**What is needed**
Copy out all of the material, matching it word for word. Write them as strings in a JSON array, leaving out blank lines.

**Data lines**

____

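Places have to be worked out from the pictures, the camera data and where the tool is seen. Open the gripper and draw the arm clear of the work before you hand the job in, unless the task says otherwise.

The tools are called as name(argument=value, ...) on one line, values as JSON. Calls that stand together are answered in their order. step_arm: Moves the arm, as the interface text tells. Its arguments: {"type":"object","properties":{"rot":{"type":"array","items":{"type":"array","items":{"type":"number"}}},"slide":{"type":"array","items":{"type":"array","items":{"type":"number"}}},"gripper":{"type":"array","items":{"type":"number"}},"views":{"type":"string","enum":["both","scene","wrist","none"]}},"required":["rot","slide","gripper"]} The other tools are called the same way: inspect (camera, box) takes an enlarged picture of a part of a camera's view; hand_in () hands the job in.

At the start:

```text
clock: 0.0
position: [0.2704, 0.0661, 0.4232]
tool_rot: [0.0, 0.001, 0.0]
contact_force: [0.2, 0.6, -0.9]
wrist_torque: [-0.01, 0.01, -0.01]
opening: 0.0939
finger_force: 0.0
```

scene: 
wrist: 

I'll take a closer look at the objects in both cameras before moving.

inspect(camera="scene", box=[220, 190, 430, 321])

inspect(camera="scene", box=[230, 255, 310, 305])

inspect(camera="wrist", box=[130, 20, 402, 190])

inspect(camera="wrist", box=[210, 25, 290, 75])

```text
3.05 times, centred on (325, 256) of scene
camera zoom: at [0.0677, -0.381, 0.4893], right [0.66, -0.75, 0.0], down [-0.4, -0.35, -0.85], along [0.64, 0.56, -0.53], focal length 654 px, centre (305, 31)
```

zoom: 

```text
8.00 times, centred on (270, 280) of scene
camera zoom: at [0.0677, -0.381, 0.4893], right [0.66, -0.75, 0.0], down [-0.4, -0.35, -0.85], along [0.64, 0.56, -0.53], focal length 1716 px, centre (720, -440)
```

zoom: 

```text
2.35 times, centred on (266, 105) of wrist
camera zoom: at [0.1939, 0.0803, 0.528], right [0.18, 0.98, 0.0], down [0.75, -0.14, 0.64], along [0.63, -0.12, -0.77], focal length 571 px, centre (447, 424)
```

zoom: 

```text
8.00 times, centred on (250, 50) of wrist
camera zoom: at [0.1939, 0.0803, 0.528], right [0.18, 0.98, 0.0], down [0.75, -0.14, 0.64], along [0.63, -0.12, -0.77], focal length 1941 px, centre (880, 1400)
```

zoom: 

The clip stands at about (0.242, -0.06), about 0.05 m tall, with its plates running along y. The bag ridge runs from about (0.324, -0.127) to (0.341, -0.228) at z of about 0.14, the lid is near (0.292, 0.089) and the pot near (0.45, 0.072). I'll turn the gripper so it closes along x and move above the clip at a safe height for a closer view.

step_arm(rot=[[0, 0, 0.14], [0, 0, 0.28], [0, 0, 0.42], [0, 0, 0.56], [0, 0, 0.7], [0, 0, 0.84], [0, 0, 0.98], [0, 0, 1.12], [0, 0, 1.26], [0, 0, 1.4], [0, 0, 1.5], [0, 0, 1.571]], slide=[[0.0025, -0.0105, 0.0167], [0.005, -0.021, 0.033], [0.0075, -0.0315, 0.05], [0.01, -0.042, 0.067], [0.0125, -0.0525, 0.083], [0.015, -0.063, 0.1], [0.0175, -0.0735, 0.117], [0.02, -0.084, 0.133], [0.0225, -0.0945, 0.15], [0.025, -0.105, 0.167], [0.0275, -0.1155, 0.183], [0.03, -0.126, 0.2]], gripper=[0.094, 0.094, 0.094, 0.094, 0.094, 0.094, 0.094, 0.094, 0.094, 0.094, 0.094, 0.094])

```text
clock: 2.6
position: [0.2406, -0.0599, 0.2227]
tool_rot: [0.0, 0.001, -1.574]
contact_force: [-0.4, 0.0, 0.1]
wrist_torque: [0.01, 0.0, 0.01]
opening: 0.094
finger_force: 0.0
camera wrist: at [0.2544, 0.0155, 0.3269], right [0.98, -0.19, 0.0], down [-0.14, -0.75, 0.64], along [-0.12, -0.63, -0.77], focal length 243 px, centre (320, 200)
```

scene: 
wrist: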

____

**Correct response**
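[
  "Places have to be worked out from the pictures, the camera data and where the tool is seen. Open the gripper and draw the arm clear of the work before you hand the job in, unless the task says otherwise.",
  "The tools are called as name(argument=value, ...) on one line, values as JSON. Calls that stand together are answered in their order. step_arm: Moves the arm, as the interface text tells. Its arguments: {\"type\":\"object\",\"properties\":{\"rot\":{\"type\":\"array\",\"items\":{\"type\":\"array\",\"items\":{\"type\":\"number\"}}},\"slide\":{\"type\":\"array\",\"items\":{\"type\":\"array\",\"items\":{\"type\":\"number\"}}},\"gripper\":{\"type\":\"array\",\"items\":{\"type\":\"number\"}},\"views\":{\"type\":\"string\",\"enum\":[\"both\",\"scene\",\"wrist\",\"none\"]}},\"required\":[\"rot\",\"slide\",\"gripper\"]} The other tools are called the same way: inspect (camera, box) takes an enlarged picture of a part of a camera's view; hand_in () hands the job in.",
  "At the start:",
  "```text",
  "clock: 0.0",
  "position: [0.2704, 0.0661, 0.4232]",
  "tool_rot: [0.0, 0.001, 0.0]",
  "contact_force: [0.2, 0.6, -0.9]",
  "wrist_torque: [-0.01, 0.01, -0.01]",
  "opening: 0.0939",
  "finger_force: 0.0",
  "```",
  "scene: ",
  "wrist: ",
  "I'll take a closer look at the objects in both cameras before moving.",
  "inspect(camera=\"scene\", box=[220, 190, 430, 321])",
  "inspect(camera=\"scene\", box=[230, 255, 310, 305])",
  "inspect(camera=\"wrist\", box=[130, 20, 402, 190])",
  "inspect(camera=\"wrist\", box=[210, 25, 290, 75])",
  "```text",
  "3.05 times, centred on (325, 256) of scene",
  "camera zoom: at [0.0677, -0.381, 0.4893], right [0.66, -0.75, 0.0], down [-0.4, -0.35, -0.85], along [0.64, 0.56, -0.53], focal length 654 px, centre (305, 31)",
  "```",
  "zoom: ",
  "```text",
  "8.00 times, centred on (270, 280) of scene",
  "camera zoom: at [0.0677, -0.381, 0.4893], right [0.66, -0.75, 0.0], down [-0.4, -0.35, -0.85], along [0.64, 0.56, -0.53], focal length 1716 px, centre (720, -440)",
  "```",
  "zoom: ",
  "```text",
  "2.35 times, centred on (266, 105) of wrist",
  "camera zoom: at [0.1939, 0.0803, 0.528], right [0.18, 0.98, 0.0], down [0.75, -0.14, 0.64], along [0.63, -0.12, -0.77], focal length 571 px, centre (447, 424)",
  "```",
  "zoom: ",
  "```text",
  "8.00 times, centred on (250, 50) of wrist",
  "camera zoom: at [0.1939, 0.0803, 0.528], right [0.18, 0.98, 0.0], down [0.75, -0.14, 0.64], along [0.63, -0.12, -0.77], focal length 1941 px, centre (880, 1400)",
  "```",
  "zoom: ",
  "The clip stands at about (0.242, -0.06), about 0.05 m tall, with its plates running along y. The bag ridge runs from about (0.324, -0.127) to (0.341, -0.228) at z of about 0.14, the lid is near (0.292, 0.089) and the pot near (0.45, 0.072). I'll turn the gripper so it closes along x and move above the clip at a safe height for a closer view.",
  "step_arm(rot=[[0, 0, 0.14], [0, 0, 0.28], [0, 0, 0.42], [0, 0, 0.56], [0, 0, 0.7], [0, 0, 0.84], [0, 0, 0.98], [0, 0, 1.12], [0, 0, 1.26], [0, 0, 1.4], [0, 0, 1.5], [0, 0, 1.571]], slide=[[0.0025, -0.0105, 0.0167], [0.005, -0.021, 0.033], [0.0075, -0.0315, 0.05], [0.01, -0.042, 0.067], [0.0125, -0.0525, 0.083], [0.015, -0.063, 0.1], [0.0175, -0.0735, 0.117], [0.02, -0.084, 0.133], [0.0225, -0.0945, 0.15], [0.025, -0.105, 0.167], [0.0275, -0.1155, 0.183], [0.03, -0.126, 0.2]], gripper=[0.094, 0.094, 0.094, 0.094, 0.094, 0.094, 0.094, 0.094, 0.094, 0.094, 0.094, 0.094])",
  "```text",
  "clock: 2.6",
  "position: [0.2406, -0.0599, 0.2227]",
  "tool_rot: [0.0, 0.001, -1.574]",
  "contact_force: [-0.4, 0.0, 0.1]",
  "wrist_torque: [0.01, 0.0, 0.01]",
  "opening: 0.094",
  "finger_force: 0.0",
  "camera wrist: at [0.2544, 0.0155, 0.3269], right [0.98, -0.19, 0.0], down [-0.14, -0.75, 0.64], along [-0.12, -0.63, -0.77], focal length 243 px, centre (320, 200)",
  "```",
  "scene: ",
  "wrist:"
]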